1. The kinetics of the reversible combination of one enzyme center with one molecule of a substrate or inhibitor is treated as a true bimolecular instead of a pseudomonomolecular reaction. The general equations describing such a reaction are presented and analyzed algebraically and graphically.
2. A new term, "specific concentration," is introduced to denote the concentration of reactants in units equal to the dissociation constant. Its use makes the kinetic equations universally applicable to all reversible systems of the given type.
3. It is shown that such a system exhibits three "zones" of behavior. Each zone is characterized and shown to exhibit significant differences in the function relating the concentrations of the components of the system at equilibrium. The zone boundaries are rigorously defined in terms of the specific enzyme concentration, for the mathematical error tolerable with a given experimental accuracy; and approximate boundaries for practical use are proposed.
4. The classical treatment of enzyme kinetics is shown to be a limiting case valid only for low specific enzyme concentrations (zone A) and to be inapplicable in a number of systems whose dissociation constants are very small or whose molar enzyme concentrations are very great, and in which, therefore, the specific enzyme concentrations are large. See Table I for a summary of zone differences.
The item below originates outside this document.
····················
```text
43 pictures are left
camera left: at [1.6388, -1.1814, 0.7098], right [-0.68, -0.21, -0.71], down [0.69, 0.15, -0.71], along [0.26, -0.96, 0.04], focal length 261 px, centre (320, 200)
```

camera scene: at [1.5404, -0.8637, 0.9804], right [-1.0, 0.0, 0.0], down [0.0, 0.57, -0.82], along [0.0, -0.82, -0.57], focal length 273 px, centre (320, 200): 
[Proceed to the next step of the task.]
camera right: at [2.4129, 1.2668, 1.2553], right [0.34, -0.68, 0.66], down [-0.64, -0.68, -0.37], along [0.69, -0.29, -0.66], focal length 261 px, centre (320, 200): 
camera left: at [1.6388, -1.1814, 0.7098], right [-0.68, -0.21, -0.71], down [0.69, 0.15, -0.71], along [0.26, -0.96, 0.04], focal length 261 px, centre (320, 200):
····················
5. In an enzyme system containing substrate or inhibitor, dilution before determination of reaction velocities is shown to be a crucial operation, entailing large changes in the fraction of enzyme in the form of a complex. The changes in fractional activity or inhibition with dilution are shown to be a function of specific enzyme concentration, the dilution factor, and the fraction of enzyme initially in the form of complex. Equations are given permitting the calculation of the state of the system at any concentration. The errors introduced into physiological work by failure to take the dilution effect into account are pointed out.
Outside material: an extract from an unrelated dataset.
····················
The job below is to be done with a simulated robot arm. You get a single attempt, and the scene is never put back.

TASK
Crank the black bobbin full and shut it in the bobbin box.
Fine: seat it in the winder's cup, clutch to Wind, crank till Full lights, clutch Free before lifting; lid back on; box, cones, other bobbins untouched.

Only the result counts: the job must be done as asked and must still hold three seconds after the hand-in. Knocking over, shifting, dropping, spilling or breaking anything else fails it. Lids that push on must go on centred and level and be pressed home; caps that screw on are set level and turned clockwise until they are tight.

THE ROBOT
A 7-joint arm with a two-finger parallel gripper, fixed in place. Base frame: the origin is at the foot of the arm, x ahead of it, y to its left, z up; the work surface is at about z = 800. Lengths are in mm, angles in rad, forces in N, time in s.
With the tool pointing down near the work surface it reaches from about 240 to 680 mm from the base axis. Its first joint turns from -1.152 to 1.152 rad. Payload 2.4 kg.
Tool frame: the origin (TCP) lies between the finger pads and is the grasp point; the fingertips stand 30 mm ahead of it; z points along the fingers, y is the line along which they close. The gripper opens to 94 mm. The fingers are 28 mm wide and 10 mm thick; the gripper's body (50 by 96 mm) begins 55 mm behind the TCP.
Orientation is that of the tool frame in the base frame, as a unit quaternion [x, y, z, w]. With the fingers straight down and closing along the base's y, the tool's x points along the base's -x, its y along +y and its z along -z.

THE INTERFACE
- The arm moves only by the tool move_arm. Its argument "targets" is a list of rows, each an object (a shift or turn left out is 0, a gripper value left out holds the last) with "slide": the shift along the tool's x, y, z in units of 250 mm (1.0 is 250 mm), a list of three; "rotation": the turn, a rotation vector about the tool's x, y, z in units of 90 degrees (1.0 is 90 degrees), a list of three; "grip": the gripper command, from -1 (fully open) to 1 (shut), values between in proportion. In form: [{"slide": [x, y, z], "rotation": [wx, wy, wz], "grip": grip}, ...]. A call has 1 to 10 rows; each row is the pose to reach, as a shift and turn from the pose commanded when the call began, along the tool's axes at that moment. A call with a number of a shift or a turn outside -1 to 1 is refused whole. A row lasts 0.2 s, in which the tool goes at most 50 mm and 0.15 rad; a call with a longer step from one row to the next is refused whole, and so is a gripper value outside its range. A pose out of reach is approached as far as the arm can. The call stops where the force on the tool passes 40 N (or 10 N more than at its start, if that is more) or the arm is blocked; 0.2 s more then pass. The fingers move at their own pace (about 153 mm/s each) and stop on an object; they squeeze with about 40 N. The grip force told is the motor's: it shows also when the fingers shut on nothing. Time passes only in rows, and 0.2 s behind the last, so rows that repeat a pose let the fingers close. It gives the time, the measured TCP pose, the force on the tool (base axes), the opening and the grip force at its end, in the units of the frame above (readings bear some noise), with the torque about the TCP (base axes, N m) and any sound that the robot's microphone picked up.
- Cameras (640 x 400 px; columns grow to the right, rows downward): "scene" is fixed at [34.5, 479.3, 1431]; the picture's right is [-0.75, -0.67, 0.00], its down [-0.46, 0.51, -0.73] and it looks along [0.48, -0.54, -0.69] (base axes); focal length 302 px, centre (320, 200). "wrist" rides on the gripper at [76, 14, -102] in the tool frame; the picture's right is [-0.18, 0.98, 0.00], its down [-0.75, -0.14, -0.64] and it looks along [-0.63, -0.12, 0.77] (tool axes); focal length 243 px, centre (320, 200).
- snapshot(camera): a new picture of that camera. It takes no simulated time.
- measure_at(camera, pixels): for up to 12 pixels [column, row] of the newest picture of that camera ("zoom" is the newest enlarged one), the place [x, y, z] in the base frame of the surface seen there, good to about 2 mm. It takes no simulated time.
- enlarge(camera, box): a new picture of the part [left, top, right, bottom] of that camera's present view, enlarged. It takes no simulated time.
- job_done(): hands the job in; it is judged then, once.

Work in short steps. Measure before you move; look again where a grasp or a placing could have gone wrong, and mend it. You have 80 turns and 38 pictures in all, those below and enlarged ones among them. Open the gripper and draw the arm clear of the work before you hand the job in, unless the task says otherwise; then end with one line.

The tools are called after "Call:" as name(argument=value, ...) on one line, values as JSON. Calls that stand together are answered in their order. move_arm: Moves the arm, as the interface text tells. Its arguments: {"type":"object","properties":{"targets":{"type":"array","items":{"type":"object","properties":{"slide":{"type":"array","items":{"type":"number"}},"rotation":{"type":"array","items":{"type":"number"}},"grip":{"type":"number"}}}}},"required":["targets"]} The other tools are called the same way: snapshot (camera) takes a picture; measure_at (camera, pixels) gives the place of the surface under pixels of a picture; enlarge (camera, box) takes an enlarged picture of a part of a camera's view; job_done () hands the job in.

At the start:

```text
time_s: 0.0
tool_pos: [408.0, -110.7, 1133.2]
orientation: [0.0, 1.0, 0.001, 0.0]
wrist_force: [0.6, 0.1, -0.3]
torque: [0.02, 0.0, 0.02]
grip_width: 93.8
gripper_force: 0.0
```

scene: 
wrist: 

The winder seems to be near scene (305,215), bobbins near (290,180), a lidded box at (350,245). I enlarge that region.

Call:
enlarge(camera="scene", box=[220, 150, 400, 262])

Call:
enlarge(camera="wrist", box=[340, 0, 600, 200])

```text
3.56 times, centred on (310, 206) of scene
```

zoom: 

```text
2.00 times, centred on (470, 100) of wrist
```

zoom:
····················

6. Experimental data are presented showing that the system composed of serum cholinesterase and physostigmine behaves as predicted by the dilution effect equations.
7. Two other conclusions of practical pharmacological importance are drawn from the theory of zone behavior:
(a) The finding that a biological response is a linear function of the dose of a drug does not necessarily mean that the reaction is irreversible, but only that if reversible, the reactant with which the drug combines has a high specific concentration.
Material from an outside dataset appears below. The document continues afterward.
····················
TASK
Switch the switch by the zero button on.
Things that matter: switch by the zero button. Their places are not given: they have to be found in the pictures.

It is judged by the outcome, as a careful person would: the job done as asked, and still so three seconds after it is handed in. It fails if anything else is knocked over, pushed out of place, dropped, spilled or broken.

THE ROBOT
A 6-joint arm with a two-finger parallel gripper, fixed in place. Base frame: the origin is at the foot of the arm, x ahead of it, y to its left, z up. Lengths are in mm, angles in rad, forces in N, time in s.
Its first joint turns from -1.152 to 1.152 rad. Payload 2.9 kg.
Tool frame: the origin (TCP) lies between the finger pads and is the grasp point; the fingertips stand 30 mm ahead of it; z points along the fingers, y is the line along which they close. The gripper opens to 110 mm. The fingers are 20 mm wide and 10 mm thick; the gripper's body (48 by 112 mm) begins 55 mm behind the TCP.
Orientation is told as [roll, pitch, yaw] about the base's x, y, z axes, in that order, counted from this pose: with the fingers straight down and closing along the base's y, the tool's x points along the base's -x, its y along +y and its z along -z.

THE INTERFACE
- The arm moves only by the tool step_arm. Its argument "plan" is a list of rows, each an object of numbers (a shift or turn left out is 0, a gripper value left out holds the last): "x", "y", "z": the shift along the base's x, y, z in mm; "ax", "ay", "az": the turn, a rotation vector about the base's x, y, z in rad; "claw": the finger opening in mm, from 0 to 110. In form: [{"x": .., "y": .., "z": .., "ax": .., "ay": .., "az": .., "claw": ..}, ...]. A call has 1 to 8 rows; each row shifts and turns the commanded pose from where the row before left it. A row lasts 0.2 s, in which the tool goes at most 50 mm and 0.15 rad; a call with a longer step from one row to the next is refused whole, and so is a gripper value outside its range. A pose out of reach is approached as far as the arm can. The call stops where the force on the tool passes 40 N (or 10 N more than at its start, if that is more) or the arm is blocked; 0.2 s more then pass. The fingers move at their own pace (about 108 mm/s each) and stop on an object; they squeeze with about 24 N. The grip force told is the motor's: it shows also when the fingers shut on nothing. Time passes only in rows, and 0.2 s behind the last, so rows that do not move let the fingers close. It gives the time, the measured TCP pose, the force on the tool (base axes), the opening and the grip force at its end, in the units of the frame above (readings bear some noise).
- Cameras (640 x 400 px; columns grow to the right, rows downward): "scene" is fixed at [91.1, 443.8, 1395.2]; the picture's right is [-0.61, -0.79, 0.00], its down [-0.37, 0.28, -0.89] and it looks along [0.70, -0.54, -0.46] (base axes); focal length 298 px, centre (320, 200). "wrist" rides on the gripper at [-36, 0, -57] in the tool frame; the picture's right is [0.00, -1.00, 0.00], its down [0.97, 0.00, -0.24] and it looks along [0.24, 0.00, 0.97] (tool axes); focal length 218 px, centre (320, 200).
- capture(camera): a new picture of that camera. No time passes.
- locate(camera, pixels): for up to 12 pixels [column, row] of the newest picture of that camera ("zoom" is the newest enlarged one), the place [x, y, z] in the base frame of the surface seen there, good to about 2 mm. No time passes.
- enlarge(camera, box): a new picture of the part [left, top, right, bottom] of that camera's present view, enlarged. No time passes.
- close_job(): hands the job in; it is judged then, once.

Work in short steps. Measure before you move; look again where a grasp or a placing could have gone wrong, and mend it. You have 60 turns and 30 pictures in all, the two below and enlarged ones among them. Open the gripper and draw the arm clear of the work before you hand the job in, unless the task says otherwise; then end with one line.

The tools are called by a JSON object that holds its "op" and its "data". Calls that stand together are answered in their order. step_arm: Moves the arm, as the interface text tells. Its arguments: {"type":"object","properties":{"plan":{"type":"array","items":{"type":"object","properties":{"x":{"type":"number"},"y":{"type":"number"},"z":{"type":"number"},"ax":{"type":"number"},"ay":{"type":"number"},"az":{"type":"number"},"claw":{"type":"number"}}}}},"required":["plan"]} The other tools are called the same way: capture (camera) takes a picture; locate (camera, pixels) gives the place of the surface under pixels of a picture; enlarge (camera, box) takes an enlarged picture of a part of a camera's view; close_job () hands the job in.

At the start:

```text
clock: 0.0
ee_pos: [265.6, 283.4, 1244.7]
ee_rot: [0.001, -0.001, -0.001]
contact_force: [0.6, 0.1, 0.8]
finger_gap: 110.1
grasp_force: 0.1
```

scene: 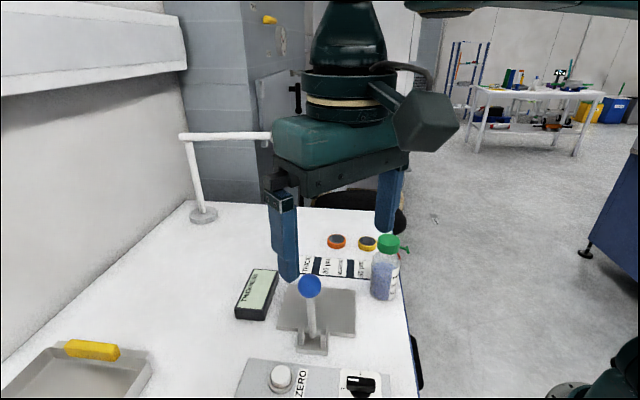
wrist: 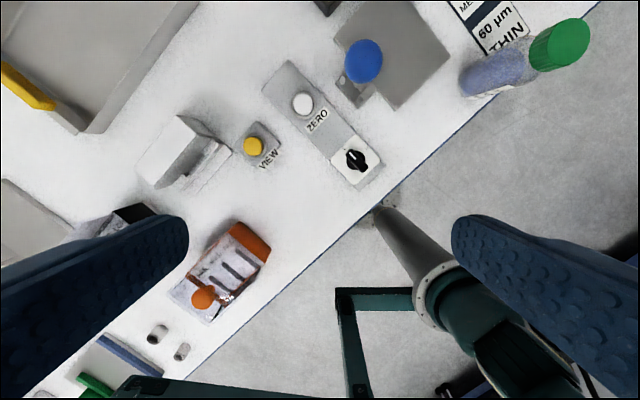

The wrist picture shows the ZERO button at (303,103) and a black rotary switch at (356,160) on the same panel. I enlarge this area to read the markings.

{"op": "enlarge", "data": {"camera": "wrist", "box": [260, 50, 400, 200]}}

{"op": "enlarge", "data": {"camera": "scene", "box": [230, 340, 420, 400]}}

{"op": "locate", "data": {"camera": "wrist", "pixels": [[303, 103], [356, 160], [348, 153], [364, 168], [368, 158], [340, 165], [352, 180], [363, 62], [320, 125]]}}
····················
(b) If a tissue enzyme has a high specific concentration, all reversible inhibitors will be equally potent in combining with it, regardless of their relative potency in dilute systems; provided only that their dissociation constants are within certain broad limits.
8. It is shown how the type of analysis here applied to bimolecular reactions can be applied in toto to systems of the type E + nX ⇋ EXn, where n molecules of substrate or inhibitor unite with one enzyme center. The zone boundaries and the magnitude of the dilution effect change with n, but the general characteristics of the zones are the same for all values of n.
9. Since the analysis is based only on mass law assumptions, it is applicable to any system that is formally analogous to the one here treated.